• _WORK TO DO_:
1. Give the stretch of the selected passage that starts with "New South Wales" and ends with "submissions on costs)", unchanged.
2. Pick up the selected passage at the point where it stops and go on.

• _DATA PROVIDED_:

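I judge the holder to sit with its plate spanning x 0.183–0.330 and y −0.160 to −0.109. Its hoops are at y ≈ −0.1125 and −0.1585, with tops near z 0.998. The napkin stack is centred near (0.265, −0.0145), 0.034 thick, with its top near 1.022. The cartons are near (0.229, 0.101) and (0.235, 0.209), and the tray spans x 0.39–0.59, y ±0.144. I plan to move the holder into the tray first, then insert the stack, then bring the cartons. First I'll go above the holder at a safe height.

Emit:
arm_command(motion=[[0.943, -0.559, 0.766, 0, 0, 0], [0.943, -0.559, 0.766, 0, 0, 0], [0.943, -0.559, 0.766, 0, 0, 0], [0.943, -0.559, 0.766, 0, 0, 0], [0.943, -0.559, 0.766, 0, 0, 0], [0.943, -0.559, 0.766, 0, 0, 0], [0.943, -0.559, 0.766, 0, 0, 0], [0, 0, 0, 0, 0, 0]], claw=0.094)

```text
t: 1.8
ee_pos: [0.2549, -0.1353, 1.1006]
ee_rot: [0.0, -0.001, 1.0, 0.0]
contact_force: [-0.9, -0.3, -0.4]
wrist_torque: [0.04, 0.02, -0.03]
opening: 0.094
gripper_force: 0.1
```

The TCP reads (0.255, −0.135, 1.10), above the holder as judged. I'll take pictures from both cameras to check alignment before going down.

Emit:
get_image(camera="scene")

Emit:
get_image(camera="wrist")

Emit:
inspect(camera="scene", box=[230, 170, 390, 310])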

• _SELECTED PASSAGE_:

Schwartz Family Co Pty Ltd v Capitol Carpets Pty Ltd

Case

[2019] NSWSC 360

03 April 2019

No judgment structure available for this case.

Supreme Court


New South Wales

Medium Neutral Citation: Schwartz Family Co Pty Ltd v Capitol Carpets Pty Ltd [2019] NSWSC 360
Hearing dates: 15 February 2019, 21 March 2019 (closing date for written submissions on costs)
Date of orders: 03 April 2019
Decision date: 03 April 2019
Jurisdiction:Common Law
Before: Wright J
Decision:

The defendant is to pay the plaintiff’s costs of these proceedings as agreed or assessed on the ordinary basis.

Catchwords: COSTS – party/party – bases of quantification – costs sought on indemnity basis – where plaintiff successful in enforcing a compromise – where contended Calderbank offer not accepted – no significant element of compromise – no basis for departing from usual order that costs be paid on ordinary basis
Legislation Cited: Civil Procedure Act 2005 (NSW)
Uniform Civil Procedure Rules 2005 (NSW)
Cases Cited: Baxter v Obacelo Pty Ltd (2001) 205 CLR 635; [2001] HCA 66
Calderbank v Calderbank [1975] 3 All ER 333
Chaina v Alvaro Homes Pty Ltd [2008] NSWCA 353
Herning v GWS Machinery Pty Ltd [No. 2] [2005] NSWCA 375
Schwartz Family Co Pty Ltd v Capitol Carpets Pty Ltd [2019] NSWSC 238
Stewart v Atco Controls Pty Ltd (in Liquidation) [No 2] (2014) 252 CLR 331; [2014] HCA 31
Category:Costs
Parties: Schwartz Family Co Pty Ltd (Plaintiff)
Capitol Carpets Pty Ltd (Defendant)

• _TASK RESULTS_:
1.
New South Wales

Medium Neutral Citation: Schwartz Family Co Pty Ltd v Capitol Carpets Pty Ltd [2019] NSWSC 360
Hearing dates: 15 February 2019, 21 March 2019 (closing date for written submissions on costs)

2.
Representation:

Counsel:
Mr J Sleight with Mr C Mulvey (Plaintiff)
Ms J Granger (Defendant)

  Solicitors:
Neville Hourn & Borg Legal (Plaintiff)
Somerville Legal (Defendant)
File Number(s): 2018/227491

Judgment

  1. On 8 March 2019, for the reasons set out in Schwartz Family Co Pty Ltd v Capitol Carpets Pty Ltd [2019] NSWSC 238, the Court made a declaration to the effect of the relief sought by the plaintiff in its amended summons and granted liberty to apply. This result meant that the plaintiff was substantially successful in its claim.

  2. The defendant submitted, in effect, that costs should follow the event. However, the plaintiff sought an order that its costs be paid on an indemnity basis. The Court permitted the parties to provide short written submissions on costs. Both parties were content to proceed without a further oral hearing on that issue.

  3. The Court has full discretion to award costs, and may order that costs be awarded on the ordinary or an indemnity basis: s 98 of the Civil Procedure Act 2005 (NSW). Generally, costs are to be assessed on the ordinary basis, unless the Court orders otherwise: r 42.2 of Uniform Civil Procedure Rules 2005 (NSW).

  4. The plaintiff submitted that because the subject matter of the claim was a settlement in relation to an entitlement of the defendant to costs, it would be inimical to the policy underlying the common law if the party seeking to enforce such a settlement was required to incur additional irrecoverable costs in enforcing the settlement. It was said that such a result could only be avoided if the plaintiff was awarded indemnity costs. The plaintiff referred to the comments of Kirby J in Baxter v Obacelo Pty Ltd (2001) 205 CLR 635 at [75]; [2001] HCA 66 (Baxter).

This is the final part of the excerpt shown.